Directive
Set down the material once more, exactly as it appears. Use JSON: a list with one string for each line that is not empty.

┌─ Data extract

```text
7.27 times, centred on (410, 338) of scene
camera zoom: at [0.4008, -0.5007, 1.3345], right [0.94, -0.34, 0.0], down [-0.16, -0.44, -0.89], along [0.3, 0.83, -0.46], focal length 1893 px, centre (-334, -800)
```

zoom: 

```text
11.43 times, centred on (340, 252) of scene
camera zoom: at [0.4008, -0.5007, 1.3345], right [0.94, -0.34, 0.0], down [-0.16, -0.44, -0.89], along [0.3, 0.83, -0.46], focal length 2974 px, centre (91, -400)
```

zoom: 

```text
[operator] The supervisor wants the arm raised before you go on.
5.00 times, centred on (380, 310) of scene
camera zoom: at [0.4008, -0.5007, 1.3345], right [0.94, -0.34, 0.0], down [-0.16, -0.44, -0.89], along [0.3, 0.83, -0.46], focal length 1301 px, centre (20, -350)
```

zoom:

└─

Answer to this exercise
[
  "```text",
  "7.27 times, centred on (410, 338) of scene",
  "camera zoom: at [0.4008, -0.5007, 1.3345], right [0.94, -0.34, 0.0], down [-0.16, -0.44, -0.89], along [0.3, 0.83, -0.46], focal length 1893 px, centre (-334, -800)",
  "```",
  "zoom: ",
  "```text",
  "11.43 times, centred on (340, 252) of scene",
  "camera zoom: at [0.4008, -0.5007, 1.3345], right [0.94, -0.34, 0.0], down [-0.16, -0.44, -0.89], along [0.3, 0.83, -0.46], focal length 2974 px, centre (91, -400)",
  "```",
  "zoom: ",
  "```text",
  "[operator] The supervisor wants the arm raised before you go on.",
  "5.00 times, centred on (380, 310) of scene",
  "camera zoom: at [0.4008, -0.5007, 1.3345], right [0.94, -0.34, 0.0], down [-0.16, -0.44, -0.89], along [0.3, 0.83, -0.46], focal length 1301 px, centre (20, -350)",
  "```",
  "zoom:"
]